The solution lies in several areas. First, Congress must realize that education spending is part of the key and spending on education cannot be cut but must actually increase. There is this call, a mantra if you will, for the creation of jobs in this country but jobs require training and training requires funding. If you cut such funding, you cannot in any way create jobs. Of course, if Congress were to first cut funding for the military-industrial complex that so dominates our government spending and thought today, they could easily find the funds to support education. There was a bumper sticker several years ago that spoke of the day when teachers had the funds for the classroom and the Air Force would have to hold a bake sale to buy a new bomber.
Second, revise the salary structures of the local schools. Reduce the salary of administrators so that they are more in-line with their jobs and the time it takes to do their jobs. Pay the classroom teachers equitable and fair salaries, representative of what was required to become a teacher. Put money into the classrooms, not the offices.

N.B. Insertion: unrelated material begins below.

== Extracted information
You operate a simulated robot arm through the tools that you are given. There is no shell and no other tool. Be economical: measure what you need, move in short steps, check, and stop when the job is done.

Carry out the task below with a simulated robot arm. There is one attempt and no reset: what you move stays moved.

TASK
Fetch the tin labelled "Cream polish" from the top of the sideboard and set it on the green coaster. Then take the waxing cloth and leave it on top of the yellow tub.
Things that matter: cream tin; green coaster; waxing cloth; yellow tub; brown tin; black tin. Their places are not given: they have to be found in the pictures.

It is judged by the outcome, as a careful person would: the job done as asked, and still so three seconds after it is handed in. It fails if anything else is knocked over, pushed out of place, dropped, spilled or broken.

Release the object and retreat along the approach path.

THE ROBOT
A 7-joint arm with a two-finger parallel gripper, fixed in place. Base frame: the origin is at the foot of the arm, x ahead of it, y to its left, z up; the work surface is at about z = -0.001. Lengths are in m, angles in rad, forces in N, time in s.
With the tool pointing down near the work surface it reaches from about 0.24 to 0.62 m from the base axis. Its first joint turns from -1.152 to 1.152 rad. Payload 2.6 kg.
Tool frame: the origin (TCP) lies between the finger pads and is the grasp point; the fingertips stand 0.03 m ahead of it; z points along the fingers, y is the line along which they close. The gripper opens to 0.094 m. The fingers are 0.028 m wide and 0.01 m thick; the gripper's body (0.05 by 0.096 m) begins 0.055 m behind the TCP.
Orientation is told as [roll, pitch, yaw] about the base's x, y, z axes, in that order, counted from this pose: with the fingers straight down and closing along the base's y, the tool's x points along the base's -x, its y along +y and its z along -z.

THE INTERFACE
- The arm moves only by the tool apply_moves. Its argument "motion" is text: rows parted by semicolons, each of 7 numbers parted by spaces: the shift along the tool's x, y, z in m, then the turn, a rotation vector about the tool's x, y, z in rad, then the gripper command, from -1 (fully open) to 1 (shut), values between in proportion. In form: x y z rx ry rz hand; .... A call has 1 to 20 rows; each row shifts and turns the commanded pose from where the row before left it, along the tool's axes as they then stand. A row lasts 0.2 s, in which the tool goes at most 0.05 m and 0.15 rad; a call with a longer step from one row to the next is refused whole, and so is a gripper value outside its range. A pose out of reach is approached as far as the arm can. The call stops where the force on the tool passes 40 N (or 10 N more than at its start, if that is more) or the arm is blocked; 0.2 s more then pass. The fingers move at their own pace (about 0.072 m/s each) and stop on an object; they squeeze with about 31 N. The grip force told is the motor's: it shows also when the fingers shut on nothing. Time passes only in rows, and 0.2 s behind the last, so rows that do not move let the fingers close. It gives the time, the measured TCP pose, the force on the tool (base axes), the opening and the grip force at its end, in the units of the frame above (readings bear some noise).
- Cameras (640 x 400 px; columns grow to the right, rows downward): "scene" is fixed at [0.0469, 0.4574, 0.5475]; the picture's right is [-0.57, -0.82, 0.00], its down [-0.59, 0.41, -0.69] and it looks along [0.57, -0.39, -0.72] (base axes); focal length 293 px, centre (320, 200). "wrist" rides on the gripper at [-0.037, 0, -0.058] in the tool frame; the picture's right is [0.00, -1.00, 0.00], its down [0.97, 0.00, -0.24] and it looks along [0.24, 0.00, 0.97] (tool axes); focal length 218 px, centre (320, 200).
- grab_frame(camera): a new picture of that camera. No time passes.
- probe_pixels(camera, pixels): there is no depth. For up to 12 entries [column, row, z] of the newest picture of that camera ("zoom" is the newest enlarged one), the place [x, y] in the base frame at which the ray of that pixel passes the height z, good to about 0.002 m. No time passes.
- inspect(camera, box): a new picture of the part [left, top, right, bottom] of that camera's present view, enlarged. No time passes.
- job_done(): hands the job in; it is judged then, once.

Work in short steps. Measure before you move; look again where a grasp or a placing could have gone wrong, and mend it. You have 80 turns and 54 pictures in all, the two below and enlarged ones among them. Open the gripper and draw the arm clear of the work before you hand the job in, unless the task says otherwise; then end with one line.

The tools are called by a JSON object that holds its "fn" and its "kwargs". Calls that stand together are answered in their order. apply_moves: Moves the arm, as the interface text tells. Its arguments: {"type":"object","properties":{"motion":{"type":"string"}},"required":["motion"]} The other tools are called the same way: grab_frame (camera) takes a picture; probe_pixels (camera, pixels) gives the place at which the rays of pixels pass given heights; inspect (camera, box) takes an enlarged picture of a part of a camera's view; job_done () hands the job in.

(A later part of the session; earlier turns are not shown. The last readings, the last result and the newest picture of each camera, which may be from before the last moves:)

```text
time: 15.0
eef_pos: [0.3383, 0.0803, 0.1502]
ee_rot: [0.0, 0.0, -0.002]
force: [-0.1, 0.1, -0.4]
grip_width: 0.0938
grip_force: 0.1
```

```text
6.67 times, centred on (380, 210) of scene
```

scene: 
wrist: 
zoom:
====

Since this is all about jobs, maybe the CEOs of America’s companies should be contributing as well. The differential and disparity between the salaries of the top 10% of America’s companies is so far out-of-line with what the workers of those same companies are making, it surely wouldn’t hurt them to contribute some of their salaries and bonuses for the betterment of this country.
It will require major and bold decisions, now and not later. It isn’t just that we need innovators and creative thinkers, we are looking at the future and security of this country.
Our forefathers understood the role of education. They knew that an educated populace was a necessary component for fighting tyranny and injustice. And in the Northwest Ordinance of 1787, they created public support for education. Dictators and tyrants fear an educated public, for such a people can see what is happening.
Freedom comes from an educated mind. A person with an educated mind seeks what is on the other side of the road and what is beyond the horizon. Innovation comes when one is challenged to do that; it is time we meet the challenge.